Start of Supplied data

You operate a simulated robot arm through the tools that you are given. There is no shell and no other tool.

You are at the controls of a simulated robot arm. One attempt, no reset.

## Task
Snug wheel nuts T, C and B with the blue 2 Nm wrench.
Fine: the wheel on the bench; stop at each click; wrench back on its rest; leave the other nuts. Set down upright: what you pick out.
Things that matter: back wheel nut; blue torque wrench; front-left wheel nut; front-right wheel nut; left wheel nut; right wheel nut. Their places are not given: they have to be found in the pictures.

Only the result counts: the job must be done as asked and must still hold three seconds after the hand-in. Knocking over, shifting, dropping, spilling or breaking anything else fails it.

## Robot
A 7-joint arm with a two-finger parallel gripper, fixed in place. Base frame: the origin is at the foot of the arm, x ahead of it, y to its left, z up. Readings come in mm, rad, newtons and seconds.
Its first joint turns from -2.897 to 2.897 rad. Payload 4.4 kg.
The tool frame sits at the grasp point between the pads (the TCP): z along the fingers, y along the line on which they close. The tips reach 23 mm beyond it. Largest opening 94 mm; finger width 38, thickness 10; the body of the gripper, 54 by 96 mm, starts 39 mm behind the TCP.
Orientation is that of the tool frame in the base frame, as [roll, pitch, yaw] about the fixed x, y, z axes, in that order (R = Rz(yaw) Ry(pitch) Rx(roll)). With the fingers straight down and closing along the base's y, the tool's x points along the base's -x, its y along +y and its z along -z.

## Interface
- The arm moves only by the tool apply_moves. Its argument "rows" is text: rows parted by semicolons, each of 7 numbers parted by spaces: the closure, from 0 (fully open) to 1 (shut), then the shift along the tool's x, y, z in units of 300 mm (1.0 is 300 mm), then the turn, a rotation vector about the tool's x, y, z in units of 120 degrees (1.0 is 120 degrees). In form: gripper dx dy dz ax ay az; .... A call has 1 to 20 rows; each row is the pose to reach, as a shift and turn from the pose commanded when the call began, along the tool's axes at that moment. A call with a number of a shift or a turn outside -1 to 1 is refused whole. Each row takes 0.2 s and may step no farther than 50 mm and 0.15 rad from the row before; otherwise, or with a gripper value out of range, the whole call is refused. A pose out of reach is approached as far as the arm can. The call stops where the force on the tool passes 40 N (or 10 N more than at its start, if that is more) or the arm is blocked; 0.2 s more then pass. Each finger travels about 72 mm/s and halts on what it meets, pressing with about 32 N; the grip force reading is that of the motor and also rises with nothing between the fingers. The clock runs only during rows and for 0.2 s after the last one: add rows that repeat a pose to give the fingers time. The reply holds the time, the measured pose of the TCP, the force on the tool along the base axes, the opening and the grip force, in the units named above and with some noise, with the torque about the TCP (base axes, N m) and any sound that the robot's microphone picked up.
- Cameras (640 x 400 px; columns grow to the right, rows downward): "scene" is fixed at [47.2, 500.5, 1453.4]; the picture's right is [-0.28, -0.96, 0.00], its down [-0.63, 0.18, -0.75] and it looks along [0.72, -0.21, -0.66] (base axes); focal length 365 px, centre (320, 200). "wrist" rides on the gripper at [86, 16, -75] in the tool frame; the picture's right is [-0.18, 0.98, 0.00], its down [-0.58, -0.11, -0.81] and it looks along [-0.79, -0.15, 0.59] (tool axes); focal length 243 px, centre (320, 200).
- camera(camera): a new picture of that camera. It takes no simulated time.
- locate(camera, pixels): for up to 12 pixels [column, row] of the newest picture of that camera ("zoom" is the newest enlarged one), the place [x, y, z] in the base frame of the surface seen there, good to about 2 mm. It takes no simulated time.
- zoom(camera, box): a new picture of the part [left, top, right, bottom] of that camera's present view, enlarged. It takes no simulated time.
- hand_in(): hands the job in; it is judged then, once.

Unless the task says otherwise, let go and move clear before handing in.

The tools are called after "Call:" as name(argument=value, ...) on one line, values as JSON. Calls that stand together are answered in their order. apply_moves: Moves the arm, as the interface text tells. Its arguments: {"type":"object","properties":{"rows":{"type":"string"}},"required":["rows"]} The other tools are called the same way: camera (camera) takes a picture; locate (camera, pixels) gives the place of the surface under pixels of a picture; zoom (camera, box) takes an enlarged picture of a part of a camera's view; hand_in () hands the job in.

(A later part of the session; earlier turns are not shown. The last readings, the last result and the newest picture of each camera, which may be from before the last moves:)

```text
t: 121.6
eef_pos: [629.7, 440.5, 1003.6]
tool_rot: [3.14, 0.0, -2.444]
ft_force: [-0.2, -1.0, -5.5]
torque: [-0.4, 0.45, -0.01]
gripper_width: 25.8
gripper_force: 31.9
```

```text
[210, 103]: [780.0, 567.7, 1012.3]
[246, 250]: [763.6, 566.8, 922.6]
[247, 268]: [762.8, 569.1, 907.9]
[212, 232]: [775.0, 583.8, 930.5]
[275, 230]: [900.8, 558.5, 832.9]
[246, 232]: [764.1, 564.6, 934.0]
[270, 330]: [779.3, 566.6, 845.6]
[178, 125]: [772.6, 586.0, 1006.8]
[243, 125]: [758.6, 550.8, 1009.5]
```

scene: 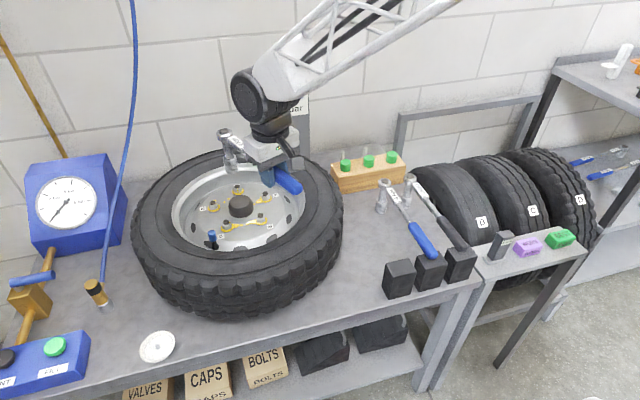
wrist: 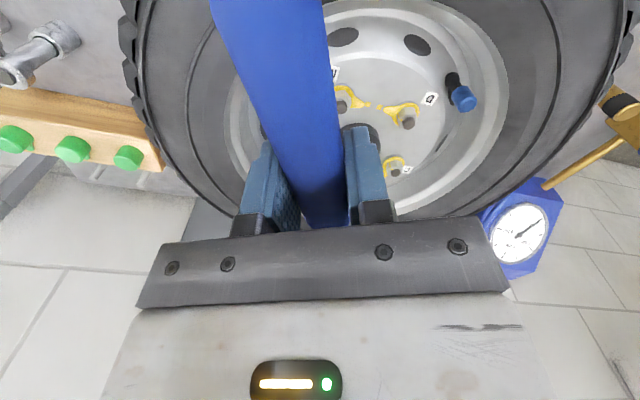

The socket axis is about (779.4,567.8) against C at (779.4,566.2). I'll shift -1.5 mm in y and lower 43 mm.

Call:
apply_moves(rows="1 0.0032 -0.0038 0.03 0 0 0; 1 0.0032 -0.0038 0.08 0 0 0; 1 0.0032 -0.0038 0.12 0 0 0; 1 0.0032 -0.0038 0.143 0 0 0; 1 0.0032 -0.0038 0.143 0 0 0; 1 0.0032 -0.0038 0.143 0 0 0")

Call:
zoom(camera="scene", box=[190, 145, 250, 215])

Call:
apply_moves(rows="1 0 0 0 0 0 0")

End of Supplied data

### Required work
Keep only the lines that hold the string "turns", and copy them out.

### Expected answer
Its first joint turns from -2.897 to 2.897 rad. Payload 4.4 kg.
(A later part of the session; earlier turns are not shown. The last readings, the last result and the newest picture of each camera, which may be from before the last moves:)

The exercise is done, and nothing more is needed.